Net zero jobs plans are fundamentally flawed, Miliband warned

Telegraph2 days ago

Ed Miliband has been urged to slash taxes on the North Sea to prevent the loss of tens of thousands of jobs.
Researchers at Robert Gordon University (RGU) said oil and gas jobs were disappearing faster than new clean energy roles were being created as a result of the slower-than-expected deployment of wind farms.
It threatens the loss of tens of thousands of skilled British jobs by the end of the decade.
The RGU report warned that the offshore wind sector may only generate 29,000 jobs by 2030, while some 58,000 disappear from oil and gas – the equivalent of 200 jobs lost every week for the next five years.
Paul de Leeuw, director of RGU's Energy Transition Institute, said: 'You have to wait pretty well to the back end of this decade before there's enough capacity in the renewables sector to take all the people coming out of oil and gas.
'So there is a very valid, very real concern in oil and gas, in the world-class supply chain and the absolutely fantastic workforce, and they're saying 'actually, we're quite happy to work on the renewable agenda, but the jobs are simply not there'.
'It's a timing issue.'
To avoid heavy job losses, RGU said Mr Miliband, the Energy Secretary, needed to either attract a larger share of turbine manufacturing to the UK or reverse his ban on new North Sea drilling licences to temporarily boost oil and gas production.
Buying time
Mr Miliband has promised a 'just transition' in the North Sea, saying offshore wind jobs will replace those lost on oil and gas rigs.
He is targeting between 43 and 50 gigawatts (GW) of offshore wind capacity by 2030 as part of his clean power plans. The Government argues this will not only deliver energy security but also provide lasting employment for North Sea workers.
However, based on the industry's current trajectory, new jobs will not be created fast enough to match the decline in oil and gas.
In a worst-case scenario, researchers said the overall number of people working in offshore energy could fall by one fifth to 125,000.
It comes after energy consultancy BloombergNEF warned the Government was on course to miss its offshore wind deployment target by 10GW.
RGU said Mr Miliband could miss his wind power targets and still avoid job losses, but only if he attracted a larger share of turbine manufacturing to the UK or reopened the North Sea.
Prof De Leeuw said: 'Getting to the Government's target for offshore wind capacity would be an absolutely heroic achievement, especially in just the next five years.
'So if you might not get there, you want to keep your options open. We think you need to keep oil and gas going for just a bit longer, to buy more time for the cavalry to arrive in the form of renewable energy jobs.'
The RGU report predicted demand for between 125,000 and 212,000 offshore energy workers – including both those in oil and gas and those in renewables – by 2030.

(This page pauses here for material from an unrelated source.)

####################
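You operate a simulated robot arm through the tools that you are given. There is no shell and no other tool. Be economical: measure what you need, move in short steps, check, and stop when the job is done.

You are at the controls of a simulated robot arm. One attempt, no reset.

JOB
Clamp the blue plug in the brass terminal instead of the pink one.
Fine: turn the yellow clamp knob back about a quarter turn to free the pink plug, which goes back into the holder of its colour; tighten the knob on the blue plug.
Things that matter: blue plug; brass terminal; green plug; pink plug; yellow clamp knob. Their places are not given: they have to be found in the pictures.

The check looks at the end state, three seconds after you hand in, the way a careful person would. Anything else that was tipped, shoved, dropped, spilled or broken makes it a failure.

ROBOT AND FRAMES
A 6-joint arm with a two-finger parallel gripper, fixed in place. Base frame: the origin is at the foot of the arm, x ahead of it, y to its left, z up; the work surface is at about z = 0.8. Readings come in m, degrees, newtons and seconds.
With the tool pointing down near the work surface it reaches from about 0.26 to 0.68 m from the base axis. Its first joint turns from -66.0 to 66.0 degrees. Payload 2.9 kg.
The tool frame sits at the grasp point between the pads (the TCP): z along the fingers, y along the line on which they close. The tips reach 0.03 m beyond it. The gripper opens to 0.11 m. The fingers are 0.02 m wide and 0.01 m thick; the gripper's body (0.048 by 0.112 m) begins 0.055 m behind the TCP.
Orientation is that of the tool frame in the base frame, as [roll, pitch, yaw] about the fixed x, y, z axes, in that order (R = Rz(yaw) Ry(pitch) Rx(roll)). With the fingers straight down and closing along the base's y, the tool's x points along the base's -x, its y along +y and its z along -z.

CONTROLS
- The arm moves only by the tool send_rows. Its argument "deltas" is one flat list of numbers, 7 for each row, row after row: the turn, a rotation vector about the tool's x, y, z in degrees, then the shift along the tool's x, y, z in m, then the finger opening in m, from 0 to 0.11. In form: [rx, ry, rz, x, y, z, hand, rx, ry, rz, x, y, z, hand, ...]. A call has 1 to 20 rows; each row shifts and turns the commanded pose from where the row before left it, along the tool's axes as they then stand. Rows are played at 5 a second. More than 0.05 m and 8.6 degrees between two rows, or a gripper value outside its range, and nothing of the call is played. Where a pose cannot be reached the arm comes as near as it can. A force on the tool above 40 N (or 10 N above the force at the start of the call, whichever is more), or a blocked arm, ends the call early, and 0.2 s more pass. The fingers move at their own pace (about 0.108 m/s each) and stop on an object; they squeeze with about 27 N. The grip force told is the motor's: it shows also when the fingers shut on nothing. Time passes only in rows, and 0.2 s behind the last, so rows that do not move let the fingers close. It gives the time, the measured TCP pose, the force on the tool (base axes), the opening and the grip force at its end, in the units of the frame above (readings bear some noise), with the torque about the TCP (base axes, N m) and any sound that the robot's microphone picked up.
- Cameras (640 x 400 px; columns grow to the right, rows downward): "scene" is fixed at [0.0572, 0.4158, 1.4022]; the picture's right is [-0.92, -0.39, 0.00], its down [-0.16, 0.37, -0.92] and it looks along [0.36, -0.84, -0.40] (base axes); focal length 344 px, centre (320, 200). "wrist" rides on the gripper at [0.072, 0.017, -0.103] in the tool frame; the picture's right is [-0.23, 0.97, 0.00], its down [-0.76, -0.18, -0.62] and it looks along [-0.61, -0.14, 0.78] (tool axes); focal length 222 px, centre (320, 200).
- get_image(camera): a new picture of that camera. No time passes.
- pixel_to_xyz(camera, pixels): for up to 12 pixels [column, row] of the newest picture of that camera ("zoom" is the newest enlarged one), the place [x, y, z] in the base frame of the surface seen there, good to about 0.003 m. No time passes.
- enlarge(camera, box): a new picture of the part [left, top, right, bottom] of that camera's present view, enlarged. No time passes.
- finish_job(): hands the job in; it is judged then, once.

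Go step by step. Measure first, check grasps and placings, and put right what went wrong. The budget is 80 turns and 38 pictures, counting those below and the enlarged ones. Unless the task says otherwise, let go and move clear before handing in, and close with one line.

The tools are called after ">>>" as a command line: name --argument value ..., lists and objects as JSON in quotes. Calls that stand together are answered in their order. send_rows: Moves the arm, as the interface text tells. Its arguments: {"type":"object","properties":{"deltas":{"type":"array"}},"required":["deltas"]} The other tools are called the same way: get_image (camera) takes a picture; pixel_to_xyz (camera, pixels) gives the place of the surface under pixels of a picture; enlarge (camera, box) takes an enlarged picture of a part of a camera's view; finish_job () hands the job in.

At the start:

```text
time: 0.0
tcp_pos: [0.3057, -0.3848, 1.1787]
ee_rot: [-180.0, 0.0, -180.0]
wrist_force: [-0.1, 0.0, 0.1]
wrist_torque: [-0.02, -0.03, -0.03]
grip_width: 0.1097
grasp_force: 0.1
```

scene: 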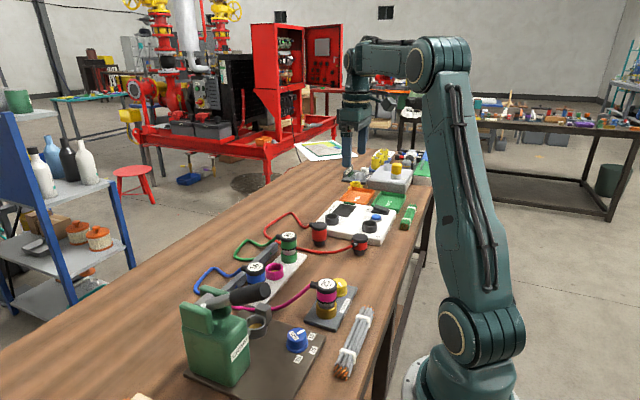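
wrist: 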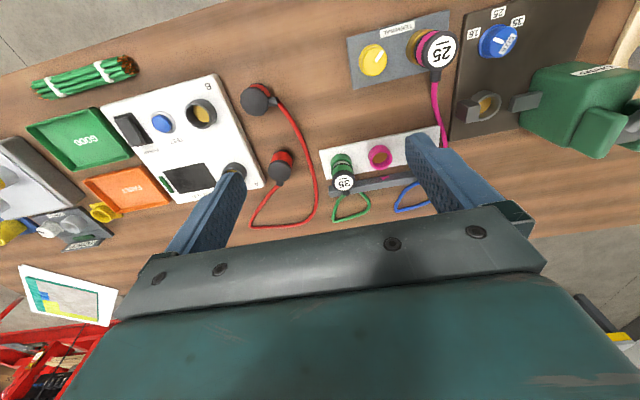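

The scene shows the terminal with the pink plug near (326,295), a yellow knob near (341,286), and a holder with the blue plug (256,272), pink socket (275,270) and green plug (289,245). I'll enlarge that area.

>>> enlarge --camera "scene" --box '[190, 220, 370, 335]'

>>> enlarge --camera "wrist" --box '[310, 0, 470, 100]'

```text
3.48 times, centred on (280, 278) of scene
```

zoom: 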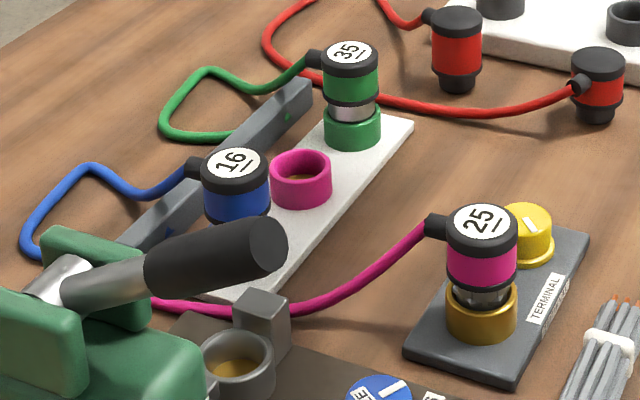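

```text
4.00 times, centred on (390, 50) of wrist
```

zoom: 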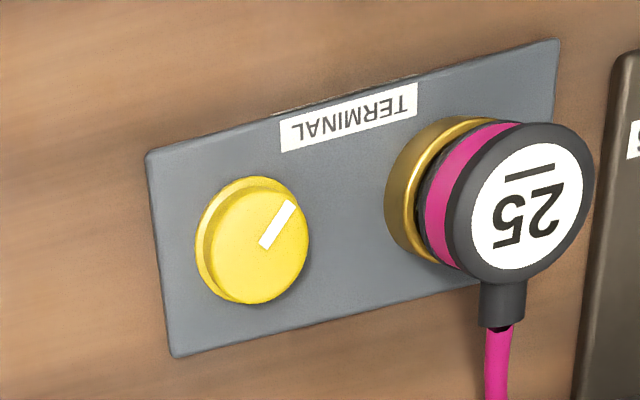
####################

This depends on various factors, including the amount of offshore wind capacity that is built, the share of turbine manufacturing that is done domestically, and the level of oil and gas production.
In nearly every scenario where Mr Miliband hits his upper target for offshore wind generation, or 50GW of capacity, the number of North Sea jobs either increases or stays more or less the same.
But in most scenarios where only 40GW or 30GW are delivered, large numbers of jobs are lost.
Government levers
BloombergNEF recently warned that Mr Miliband was on course to deliver just 33GW by 2030, with Ørsted's decision to cancel the massive Hornsea 4 project also viewed as a sign of industry turbulence.
Significant job losses are less likely if more money is spent on building wind farm equipment in Britain, RGU said. However, this may be beyond the Government's control.
Another way to ensure jobs are not lost in almost every scenario is to ensure oil and gas production stays at 700,000 barrels per day or more, compared to a current forecast of between 500,000 to 600,000 barrels per day.
This would only be possible if controversial developments such as the Rosebank and Jackdaw fields went ahead, as well as other schemes.
Prof De Leeuw suggested ministers could try to grow domestic turbine manufacturing by making supporting investments in factories, perhaps through the National Wealth Fund and state-owned Great British Energy.
But he warned the Government 'doesn't have all the levers' to ensure that happens, whereas the windfall tax on oil and gas producers and the ban on new licences were within its control.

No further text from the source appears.